--- Start GIVEN PASSAGE ---

Weissman writes: "If you find US politics bizarre, keep your eye on the French presidential election."
On Sunday, November 27th, Francois Fillon clinched the Republican party's presidential nomination, having beaten his closest rival Alain Juppe in a second-round vote. (photo: EPA)
France’s Next President: Catholic Nationalist Francois Fillon Threatens “a Blitzkrieg” Against the Welfare State. Neo-Fascist Marine Le Pen Would Save It.
07 December 16
f you find US politics bizarre, keep your eye on the French presidential election. The first round of voting will be on Sunday, April 23, 2017, nearly five months away. But the race already threatens to change Europe and its relations with Donald Trump’s America.
Who will French voters choose? The candidate of the increasingly right-wing Les Republicans, former prime minister François Fillon, who all-too-glibly promises to be a French Margaret Thatcher? The neo-fascist Marine Le Pen, who has turned her father's anti-Jewish Front National into Europe’s leading anti-Muslim political force? Or someone from the left or center who could beat them both?
Failing divine intervention, I would not bet on that someone. The incumbent Socialists, former minister Jean-Luc Mélenchon’s Party of the Left, which has the backing of the once-powerful Communists, the Lutte Ouvrière, the Nouveau Parti Anticapitaliste, the Parti Radical de Gauche, and the Greens will all put up their own candidates. Inevitably, they will devour themselves and each other.
If one includes President Hollande’s wunderkind protégé and former economics minister Emmanuel Macron, 38, a millionaire Rothschild investment banker who is running as an independent centrist, the combined forces of the anti-right could easily win the first round of the presidential election with as much as 35 to 40% of the total vote. But, splitting the vote as they will, none of them except perhaps the economically liberal, socially progressive Macron have any chance to reach the second round of the election on May 7.
The splintering within the Socialist Party makes juicy front-page news. The current president, Françoise Hollande, whose nationwide approval rating dropped to 4%, has announced that he will not run for a second term. His right-leaning prime minister, Manuel Valls, who openly schemed to push Hollande out, is now widely seen as a Brutus, while the left wing Arnaud Montebourg, a former minister, creates little enthusiasm among his peers.
Conflicting egos and ambitions naturally play a role. But the sad truth is that too many of the party’s leading figures are about as socialist as Hillary Clinton or Tony Blair, whom Valls sees as a role model.
Whoever wins the party primary in January, how do they explain away Hollande’s failure to create the jobs he promised? As one of France’s best-educated economists, he knew he would he would need a massive program of Keynesian deficit spending to stimulate the economy. But that would have forced him to break dramatically with the fiscal restraints of the European Union and the austerity-minded economic orthodoxy of German Chancellor Angela Merkel.
Among the hard left, the gauchistes, the vice is versa. Mélenchon and most of the others are committed one way or another to Marxist ideas. But they have neither the following to make an anti-capitalist revolution nor the flexibility to lead worker-friendly reform efforts that would create jobs and make France more competitive in the existing global economy. Revolutionary hopes, reformist possibilities – a conundrum the left forever faces, not least in our very American debate over Bernie Sanders.

--- End GIVEN PASSAGE ---
--- Start DATA EXCERPTS ---

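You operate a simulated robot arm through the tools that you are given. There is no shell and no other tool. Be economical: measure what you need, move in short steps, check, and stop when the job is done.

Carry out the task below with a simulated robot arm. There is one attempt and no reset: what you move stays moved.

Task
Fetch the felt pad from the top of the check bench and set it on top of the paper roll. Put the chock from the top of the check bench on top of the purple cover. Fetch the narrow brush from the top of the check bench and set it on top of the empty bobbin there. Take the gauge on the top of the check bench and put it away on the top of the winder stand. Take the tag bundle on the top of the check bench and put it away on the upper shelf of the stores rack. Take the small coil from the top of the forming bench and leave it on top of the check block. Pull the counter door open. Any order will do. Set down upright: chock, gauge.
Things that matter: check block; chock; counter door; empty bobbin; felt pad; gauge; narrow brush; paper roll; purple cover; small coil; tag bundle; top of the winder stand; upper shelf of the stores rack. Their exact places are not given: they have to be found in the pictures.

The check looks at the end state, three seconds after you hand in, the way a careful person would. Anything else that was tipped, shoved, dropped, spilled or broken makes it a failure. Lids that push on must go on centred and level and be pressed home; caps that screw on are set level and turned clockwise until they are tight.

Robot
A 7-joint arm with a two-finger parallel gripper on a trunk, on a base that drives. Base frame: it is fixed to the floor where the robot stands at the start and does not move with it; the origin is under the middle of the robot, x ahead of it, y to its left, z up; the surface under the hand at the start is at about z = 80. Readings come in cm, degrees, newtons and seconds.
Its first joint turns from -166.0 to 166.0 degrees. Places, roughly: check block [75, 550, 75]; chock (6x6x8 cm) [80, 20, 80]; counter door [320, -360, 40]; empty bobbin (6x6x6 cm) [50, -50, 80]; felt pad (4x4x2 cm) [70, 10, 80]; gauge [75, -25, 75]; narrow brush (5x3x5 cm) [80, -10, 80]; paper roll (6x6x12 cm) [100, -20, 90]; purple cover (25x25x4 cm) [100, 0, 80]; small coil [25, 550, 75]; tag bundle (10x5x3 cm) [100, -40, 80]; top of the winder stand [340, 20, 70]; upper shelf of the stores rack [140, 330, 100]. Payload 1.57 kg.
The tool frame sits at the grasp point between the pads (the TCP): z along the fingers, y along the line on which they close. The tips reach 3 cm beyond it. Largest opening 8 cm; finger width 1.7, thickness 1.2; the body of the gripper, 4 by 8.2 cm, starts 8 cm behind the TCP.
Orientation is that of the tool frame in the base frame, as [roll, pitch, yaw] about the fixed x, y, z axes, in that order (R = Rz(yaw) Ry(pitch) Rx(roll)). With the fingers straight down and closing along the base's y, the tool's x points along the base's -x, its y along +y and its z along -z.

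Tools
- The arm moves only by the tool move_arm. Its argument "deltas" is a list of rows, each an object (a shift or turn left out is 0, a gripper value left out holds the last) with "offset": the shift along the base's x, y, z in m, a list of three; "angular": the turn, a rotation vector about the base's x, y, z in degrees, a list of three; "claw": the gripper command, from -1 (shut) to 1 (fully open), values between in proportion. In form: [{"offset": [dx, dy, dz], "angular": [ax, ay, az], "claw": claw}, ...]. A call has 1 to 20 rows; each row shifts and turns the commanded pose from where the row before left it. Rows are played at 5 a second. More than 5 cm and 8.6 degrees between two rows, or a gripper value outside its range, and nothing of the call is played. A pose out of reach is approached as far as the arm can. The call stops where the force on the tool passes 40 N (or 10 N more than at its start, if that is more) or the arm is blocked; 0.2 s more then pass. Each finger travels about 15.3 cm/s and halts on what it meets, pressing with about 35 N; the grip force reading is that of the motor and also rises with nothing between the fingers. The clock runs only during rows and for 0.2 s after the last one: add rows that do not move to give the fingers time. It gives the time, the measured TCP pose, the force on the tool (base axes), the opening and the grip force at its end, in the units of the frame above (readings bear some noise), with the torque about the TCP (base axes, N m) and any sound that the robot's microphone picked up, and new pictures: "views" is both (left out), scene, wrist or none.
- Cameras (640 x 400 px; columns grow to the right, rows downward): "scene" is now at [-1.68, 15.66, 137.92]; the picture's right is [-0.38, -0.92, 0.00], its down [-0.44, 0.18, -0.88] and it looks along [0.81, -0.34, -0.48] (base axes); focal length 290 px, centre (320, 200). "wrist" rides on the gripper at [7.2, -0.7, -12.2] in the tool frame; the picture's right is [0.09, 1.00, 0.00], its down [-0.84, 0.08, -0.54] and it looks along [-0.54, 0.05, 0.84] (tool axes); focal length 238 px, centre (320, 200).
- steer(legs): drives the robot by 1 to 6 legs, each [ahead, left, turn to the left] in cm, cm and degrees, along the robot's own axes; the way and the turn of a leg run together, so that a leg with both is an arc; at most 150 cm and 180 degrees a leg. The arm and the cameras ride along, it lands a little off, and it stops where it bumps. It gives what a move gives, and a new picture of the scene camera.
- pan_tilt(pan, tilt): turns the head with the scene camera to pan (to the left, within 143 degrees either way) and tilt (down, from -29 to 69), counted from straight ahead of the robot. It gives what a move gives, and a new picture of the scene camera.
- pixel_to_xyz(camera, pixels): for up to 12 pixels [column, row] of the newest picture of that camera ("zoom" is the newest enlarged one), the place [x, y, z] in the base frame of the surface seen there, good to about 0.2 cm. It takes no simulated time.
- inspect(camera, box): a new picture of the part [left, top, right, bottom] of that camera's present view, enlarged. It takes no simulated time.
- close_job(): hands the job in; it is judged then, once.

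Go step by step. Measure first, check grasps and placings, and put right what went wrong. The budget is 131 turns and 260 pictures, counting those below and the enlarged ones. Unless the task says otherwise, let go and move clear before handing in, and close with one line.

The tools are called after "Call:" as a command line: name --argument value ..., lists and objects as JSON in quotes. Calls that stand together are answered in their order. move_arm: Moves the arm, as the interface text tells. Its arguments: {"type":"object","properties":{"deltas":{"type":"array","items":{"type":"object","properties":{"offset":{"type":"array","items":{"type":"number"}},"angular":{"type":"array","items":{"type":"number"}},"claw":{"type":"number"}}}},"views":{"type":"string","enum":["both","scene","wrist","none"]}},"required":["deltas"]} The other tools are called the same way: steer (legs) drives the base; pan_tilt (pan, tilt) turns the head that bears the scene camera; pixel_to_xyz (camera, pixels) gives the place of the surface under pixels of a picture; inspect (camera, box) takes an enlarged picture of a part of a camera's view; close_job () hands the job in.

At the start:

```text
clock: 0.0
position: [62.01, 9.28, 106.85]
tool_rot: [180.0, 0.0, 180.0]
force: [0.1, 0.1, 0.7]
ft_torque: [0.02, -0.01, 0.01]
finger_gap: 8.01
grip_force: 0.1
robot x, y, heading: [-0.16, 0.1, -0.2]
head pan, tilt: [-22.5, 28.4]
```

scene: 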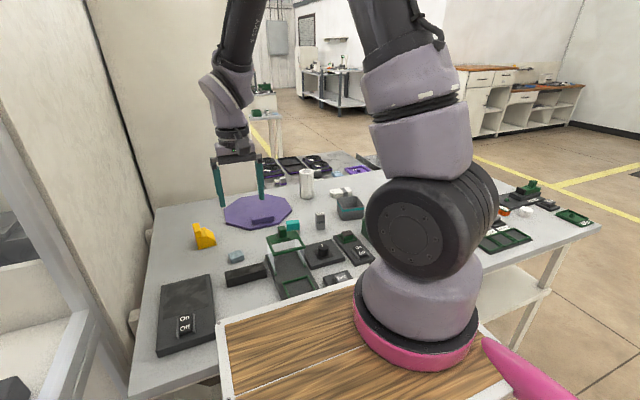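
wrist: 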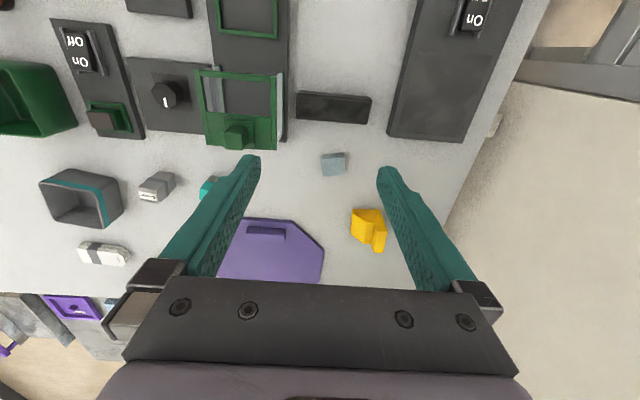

--- End DATA EXCERPTS ---
--- Start DATA EXCERPTS ---

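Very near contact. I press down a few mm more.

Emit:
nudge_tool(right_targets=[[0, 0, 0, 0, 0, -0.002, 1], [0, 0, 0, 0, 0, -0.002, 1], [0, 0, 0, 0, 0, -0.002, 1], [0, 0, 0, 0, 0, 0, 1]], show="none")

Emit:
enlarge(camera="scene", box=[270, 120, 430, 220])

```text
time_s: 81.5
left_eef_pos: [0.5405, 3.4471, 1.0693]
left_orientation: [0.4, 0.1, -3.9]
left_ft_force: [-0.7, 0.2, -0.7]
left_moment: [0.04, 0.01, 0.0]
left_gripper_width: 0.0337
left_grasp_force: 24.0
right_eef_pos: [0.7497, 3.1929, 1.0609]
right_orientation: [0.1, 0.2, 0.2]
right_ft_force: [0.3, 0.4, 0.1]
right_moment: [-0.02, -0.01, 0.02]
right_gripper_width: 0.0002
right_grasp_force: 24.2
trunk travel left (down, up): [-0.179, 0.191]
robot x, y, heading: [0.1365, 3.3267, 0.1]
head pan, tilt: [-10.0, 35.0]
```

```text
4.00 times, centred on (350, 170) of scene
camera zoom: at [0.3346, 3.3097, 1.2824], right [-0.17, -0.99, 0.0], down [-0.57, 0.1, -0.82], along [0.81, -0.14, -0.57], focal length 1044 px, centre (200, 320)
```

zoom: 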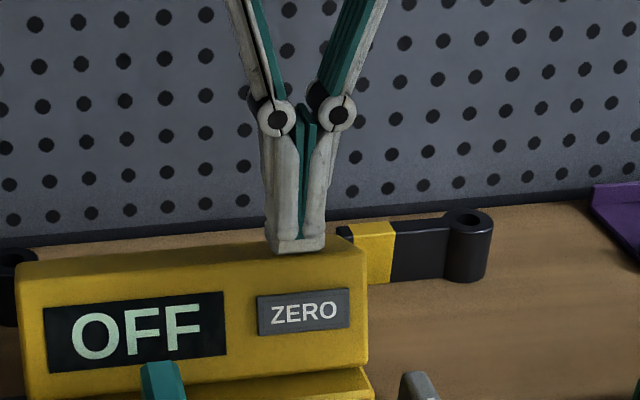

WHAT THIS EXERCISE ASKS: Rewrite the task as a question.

--- End DATA EXCERPTS ---

WHAT THIS EXERCISE ASKS:
(1) Quote the given passage word for word, starting at "France’s Next President: Catholic" and ending with "Donald Trump’s America.".
(2) Nothing but the lines from the line that contains "A 7-joint arm" through the line that contains "Its first joint" should be given again, each exactly as it stands, both ends included.

COMPLETE ANSWERS:
(1)
France’s Next President: Catholic Nationalist Francois Fillon Threatens “a Blitzkrieg” Against the Welfare State. Neo-Fascist Marine Le Pen Would Save It.
07 December 16
f you find US politics bizarre, keep your eye on the French presidential election. The first round of voting will be on Sunday, April 23, 2017, nearly five months away. But the race already threatens to change Europe and its relations with Donald Trump’s America.

(2)
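A 7-joint arm with a two-finger parallel gripper on a trunk, on a base that drives. Base frame: it is fixed to the floor where the robot stands at the start and does not move with it; the origin is under the middle of the robot, x ahead of it, y to its left, z up; the surface under the hand at the start is at about z = 80. Readings come in cm, degrees, newtons and seconds.
Its first joint turns from -166.0 to 166.0 degrees. Places, roughly: check block [75, 550, 75]; chock (6x6x8 cm) [80, 20, 80]; counter door [320, -360, 40]; empty bobbin (6x6x6 cm) [50, -50, 80]; felt pad (4x4x2 cm) [70, 10, 80]; gauge [75, -25, 75]; narrow brush (5x3x5 cm) [80, -10, 80]; paper roll (6x6x12 cm) [100, -20, 90]; purple cover (25x25x4 cm) [100, 0, 80]; small coil [25, 550, 75]; tag bundle (10x5x3 cm) [100, -40, 80]; top of the winder stand [340, 20, 70]; upper shelf of the stores rack [140, 330, 100]. Payload 1.57 kg.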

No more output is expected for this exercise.